Source data:
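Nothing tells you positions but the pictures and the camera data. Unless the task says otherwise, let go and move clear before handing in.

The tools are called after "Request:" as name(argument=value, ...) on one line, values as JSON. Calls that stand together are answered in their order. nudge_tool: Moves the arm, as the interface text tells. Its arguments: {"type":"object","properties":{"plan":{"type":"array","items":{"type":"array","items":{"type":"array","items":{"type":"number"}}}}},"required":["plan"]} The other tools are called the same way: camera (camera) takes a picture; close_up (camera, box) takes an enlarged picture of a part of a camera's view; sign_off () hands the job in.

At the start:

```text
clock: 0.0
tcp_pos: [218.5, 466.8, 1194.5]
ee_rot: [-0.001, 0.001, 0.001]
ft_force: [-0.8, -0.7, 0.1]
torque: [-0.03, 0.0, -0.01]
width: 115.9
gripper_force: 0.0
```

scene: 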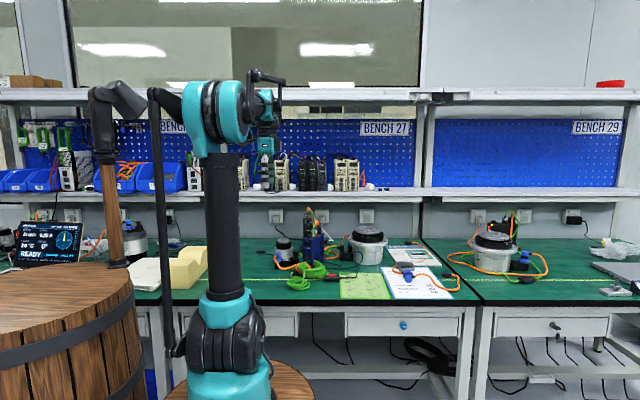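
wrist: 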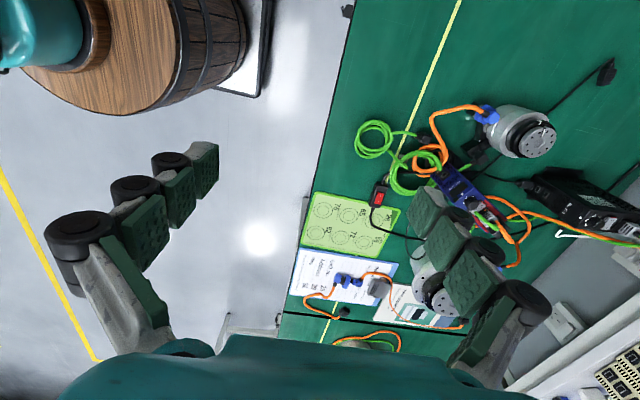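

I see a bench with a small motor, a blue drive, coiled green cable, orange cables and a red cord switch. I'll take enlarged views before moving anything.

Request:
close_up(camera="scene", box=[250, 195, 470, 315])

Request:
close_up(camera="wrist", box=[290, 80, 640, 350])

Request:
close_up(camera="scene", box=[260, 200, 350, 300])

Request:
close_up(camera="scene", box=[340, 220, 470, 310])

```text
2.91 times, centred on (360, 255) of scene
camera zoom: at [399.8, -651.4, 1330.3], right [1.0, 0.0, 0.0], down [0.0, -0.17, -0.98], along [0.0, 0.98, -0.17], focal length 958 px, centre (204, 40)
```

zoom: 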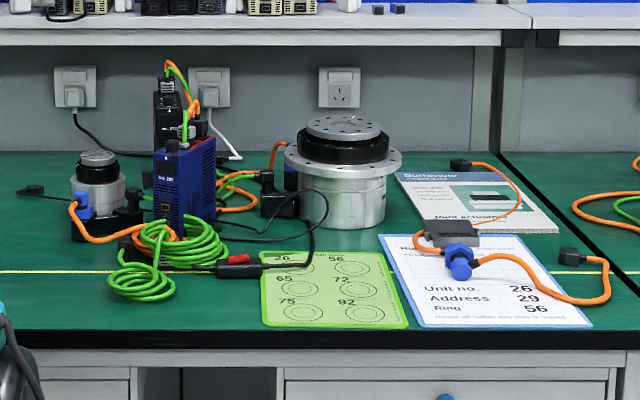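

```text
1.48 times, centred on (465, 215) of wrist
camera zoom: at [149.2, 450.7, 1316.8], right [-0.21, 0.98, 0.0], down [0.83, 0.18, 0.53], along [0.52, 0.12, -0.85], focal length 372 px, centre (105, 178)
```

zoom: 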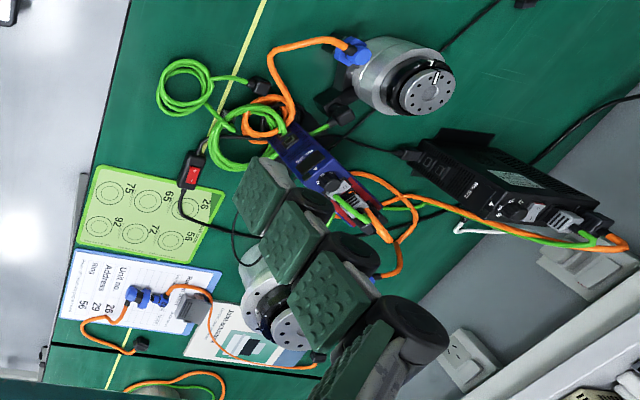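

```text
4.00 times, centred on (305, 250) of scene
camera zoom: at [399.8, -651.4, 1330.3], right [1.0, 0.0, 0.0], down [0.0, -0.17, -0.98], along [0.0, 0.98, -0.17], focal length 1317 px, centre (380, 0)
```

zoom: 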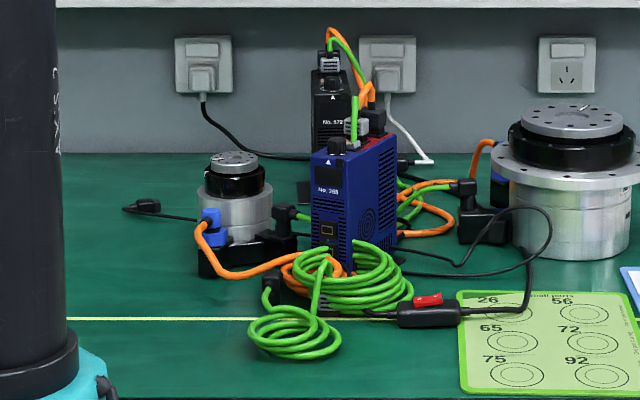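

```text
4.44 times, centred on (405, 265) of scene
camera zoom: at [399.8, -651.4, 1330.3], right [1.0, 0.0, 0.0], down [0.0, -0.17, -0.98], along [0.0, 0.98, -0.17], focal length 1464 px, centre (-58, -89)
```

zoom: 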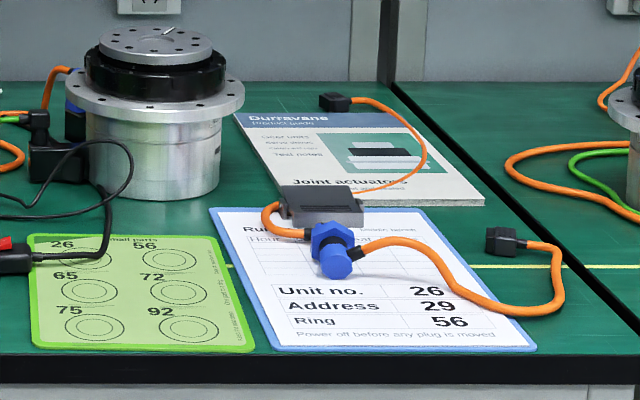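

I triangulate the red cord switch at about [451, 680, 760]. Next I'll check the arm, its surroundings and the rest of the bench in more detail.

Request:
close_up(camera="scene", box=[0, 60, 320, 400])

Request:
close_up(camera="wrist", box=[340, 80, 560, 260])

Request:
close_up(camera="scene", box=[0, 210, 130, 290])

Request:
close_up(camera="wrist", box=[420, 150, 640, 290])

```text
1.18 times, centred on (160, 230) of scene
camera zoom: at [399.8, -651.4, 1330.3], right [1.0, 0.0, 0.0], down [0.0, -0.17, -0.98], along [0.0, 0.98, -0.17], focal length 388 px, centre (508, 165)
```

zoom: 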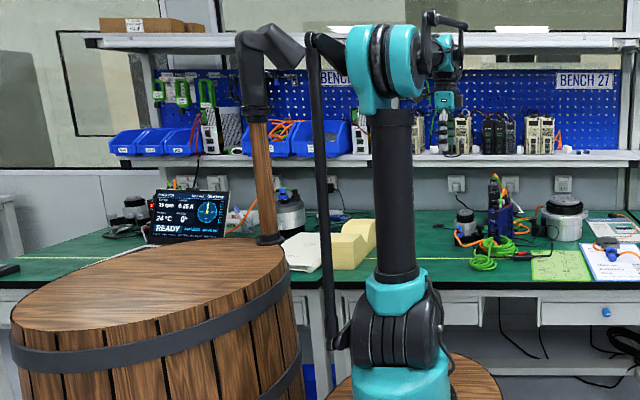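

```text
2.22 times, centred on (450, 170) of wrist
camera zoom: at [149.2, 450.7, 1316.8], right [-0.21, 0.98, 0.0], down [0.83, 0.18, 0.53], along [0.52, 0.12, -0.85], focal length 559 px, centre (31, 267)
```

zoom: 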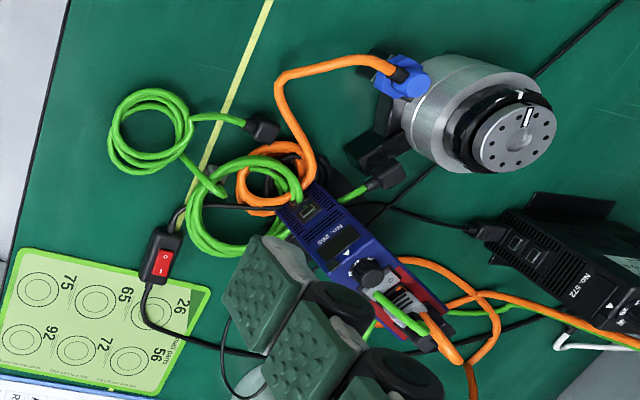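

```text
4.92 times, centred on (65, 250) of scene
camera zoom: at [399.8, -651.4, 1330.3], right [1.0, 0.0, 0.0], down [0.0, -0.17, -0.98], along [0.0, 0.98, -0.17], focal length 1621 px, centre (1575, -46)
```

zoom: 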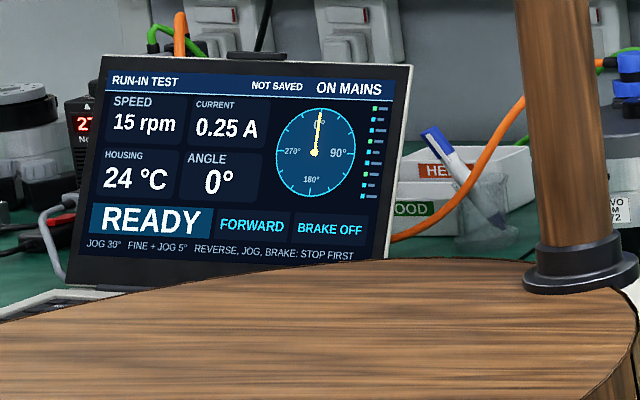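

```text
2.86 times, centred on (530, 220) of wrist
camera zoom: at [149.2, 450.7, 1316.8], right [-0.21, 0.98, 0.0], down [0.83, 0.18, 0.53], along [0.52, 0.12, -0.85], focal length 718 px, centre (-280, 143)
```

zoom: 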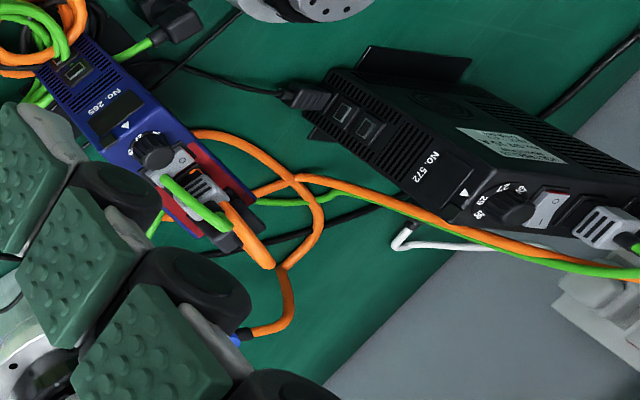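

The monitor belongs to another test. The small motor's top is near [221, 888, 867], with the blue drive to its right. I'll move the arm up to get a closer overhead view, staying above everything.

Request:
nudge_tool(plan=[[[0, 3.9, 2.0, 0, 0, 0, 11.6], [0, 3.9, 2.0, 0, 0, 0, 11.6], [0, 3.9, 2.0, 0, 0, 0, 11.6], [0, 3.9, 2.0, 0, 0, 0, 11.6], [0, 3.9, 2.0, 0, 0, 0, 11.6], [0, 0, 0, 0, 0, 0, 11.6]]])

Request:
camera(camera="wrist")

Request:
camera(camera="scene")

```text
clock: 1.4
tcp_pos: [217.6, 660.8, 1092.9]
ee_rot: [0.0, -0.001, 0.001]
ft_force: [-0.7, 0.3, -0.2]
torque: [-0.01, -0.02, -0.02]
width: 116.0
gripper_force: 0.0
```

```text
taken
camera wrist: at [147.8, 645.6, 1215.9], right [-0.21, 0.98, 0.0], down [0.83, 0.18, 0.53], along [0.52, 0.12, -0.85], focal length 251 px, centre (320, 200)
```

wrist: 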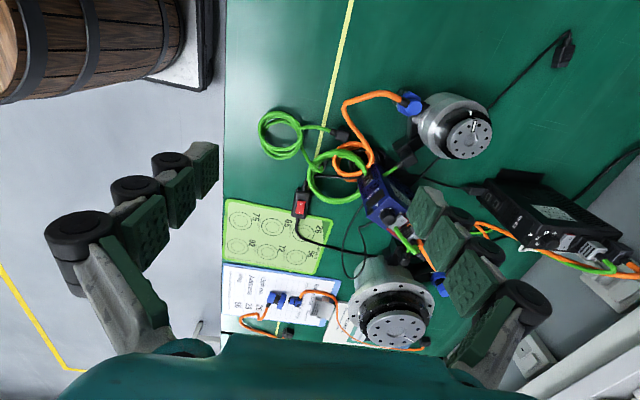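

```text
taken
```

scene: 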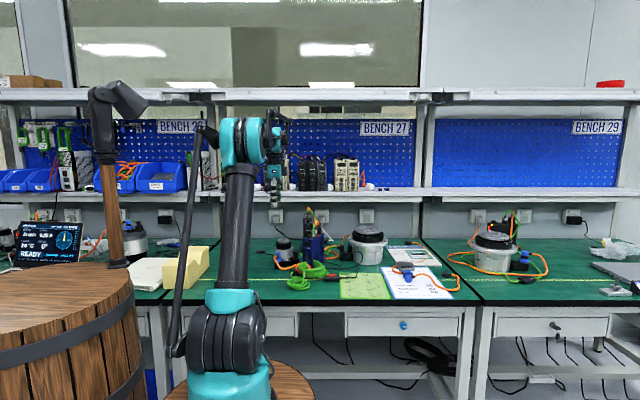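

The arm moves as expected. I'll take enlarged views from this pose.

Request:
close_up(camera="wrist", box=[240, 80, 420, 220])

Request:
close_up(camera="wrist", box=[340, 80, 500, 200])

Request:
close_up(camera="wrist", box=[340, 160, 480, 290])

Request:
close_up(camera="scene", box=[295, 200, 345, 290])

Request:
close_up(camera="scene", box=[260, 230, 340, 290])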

Given instruction: Retype everything in the material word for word, minus pictures.

Written answer:
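Nothing tells you positions but the pictures and the camera data. Unless the task says otherwise, let go and move clear before handing in.

The tools are called after "Request:" as name(argument=value, ...) on one line, values as JSON. Calls that stand together are answered in their order. nudge_tool: Moves the arm, as the interface text tells. Its arguments: {"type":"object","properties":{"plan":{"type":"array","items":{"type":"array","items":{"type":"array","items":{"type":"number"}}}}},"required":["plan"]} The other tools are called the same way: camera (camera) takes a picture; close_up (camera, box) takes an enlarged picture of a part of a camera's view; sign_off () hands the job in.

At the start:

```text
clock: 0.0
tcp_pos: [218.5, 466.8, 1194.5]
ee_rot: [-0.001, 0.001, 0.001]
ft_force: [-0.8, -0.7, 0.1]
torque: [-0.03, 0.0, -0.01]
width: 115.9
gripper_force: 0.0
```

scene: 
wrist: 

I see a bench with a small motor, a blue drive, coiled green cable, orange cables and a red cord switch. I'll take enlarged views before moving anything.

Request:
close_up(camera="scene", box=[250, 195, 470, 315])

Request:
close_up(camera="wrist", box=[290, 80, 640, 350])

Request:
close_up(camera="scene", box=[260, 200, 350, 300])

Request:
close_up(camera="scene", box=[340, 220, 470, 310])

```text
2.91 times, centred on (360, 255) of scene
camera zoom: at [399.8, -651.4, 1330.3], right [1.0, 0.0, 0.0], down [0.0, -0.17, -0.98], along [0.0, 0.98, -0.17], focal length 958 px, centre (204, 40)
```

zoom: 

```text
1.48 times, centred on (465, 215) of wrist
camera zoom: at [149.2, 450.7, 1316.8], right [-0.21, 0.98, 0.0], down [0.83, 0.18, 0.53], along [0.52, 0.12, -0.85], focal length 372 px, centre (105, 178)
```

zoom: 

```text
4.00 times, centred on (305, 250) of scene
camera zoom: at [399.8, -651.4, 1330.3], right [1.0, 0.0, 0.0], down [0.0, -0.17, -0.98], along [0.0, 0.98, -0.17], focal length 1317 px, centre (380, 0)
```

zoom: 

```text
4.44 times, centred on (405, 265) of scene
camera zoom: at [399.8, -651.4, 1330.3], right [1.0, 0.0, 0.0], down [0.0, -0.17, -0.98], along [0.0, 0.98, -0.17], focal length 1464 px, centre (-58, -89)
```

zoom: 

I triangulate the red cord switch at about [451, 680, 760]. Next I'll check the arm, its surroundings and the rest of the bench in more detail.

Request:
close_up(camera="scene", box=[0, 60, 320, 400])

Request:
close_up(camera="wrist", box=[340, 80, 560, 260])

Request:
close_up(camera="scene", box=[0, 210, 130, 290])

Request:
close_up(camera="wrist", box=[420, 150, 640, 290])

```text
1.18 times, centred on (160, 230) of scene
camera zoom: at [399.8, -651.4, 1330.3], right [1.0, 0.0, 0.0], down [0.0, -0.17, -0.98], along [0.0, 0.98, -0.17], focal length 388 px, centre (508, 165)
```

zoom: 

```text
2.22 times, centred on (450, 170) of wrist
camera zoom: at [149.2, 450.7, 1316.8], right [-0.21, 0.98, 0.0], down [0.83, 0.18, 0.53], along [0.52, 0.12, -0.85], focal length 559 px, centre (31, 267)
```

zoom: 

```text
4.92 times, centred on (65, 250) of scene
camera zoom: at [399.8, -651.4, 1330.3], right [1.0, 0.0, 0.0], down [0.0, -0.17, -0.98], along [0.0, 0.98, -0.17], focal length 1621 px, centre (1575, -46)
```

zoom: 

```text
2.86 times, centred on (530, 220) of wrist
camera zoom: at [149.2, 450.7, 1316.8], right [-0.21, 0.98, 0.0], down [0.83, 0.18, 0.53], along [0.52, 0.12, -0.85], focal length 718 px, centre (-280, 143)
```

zoom: 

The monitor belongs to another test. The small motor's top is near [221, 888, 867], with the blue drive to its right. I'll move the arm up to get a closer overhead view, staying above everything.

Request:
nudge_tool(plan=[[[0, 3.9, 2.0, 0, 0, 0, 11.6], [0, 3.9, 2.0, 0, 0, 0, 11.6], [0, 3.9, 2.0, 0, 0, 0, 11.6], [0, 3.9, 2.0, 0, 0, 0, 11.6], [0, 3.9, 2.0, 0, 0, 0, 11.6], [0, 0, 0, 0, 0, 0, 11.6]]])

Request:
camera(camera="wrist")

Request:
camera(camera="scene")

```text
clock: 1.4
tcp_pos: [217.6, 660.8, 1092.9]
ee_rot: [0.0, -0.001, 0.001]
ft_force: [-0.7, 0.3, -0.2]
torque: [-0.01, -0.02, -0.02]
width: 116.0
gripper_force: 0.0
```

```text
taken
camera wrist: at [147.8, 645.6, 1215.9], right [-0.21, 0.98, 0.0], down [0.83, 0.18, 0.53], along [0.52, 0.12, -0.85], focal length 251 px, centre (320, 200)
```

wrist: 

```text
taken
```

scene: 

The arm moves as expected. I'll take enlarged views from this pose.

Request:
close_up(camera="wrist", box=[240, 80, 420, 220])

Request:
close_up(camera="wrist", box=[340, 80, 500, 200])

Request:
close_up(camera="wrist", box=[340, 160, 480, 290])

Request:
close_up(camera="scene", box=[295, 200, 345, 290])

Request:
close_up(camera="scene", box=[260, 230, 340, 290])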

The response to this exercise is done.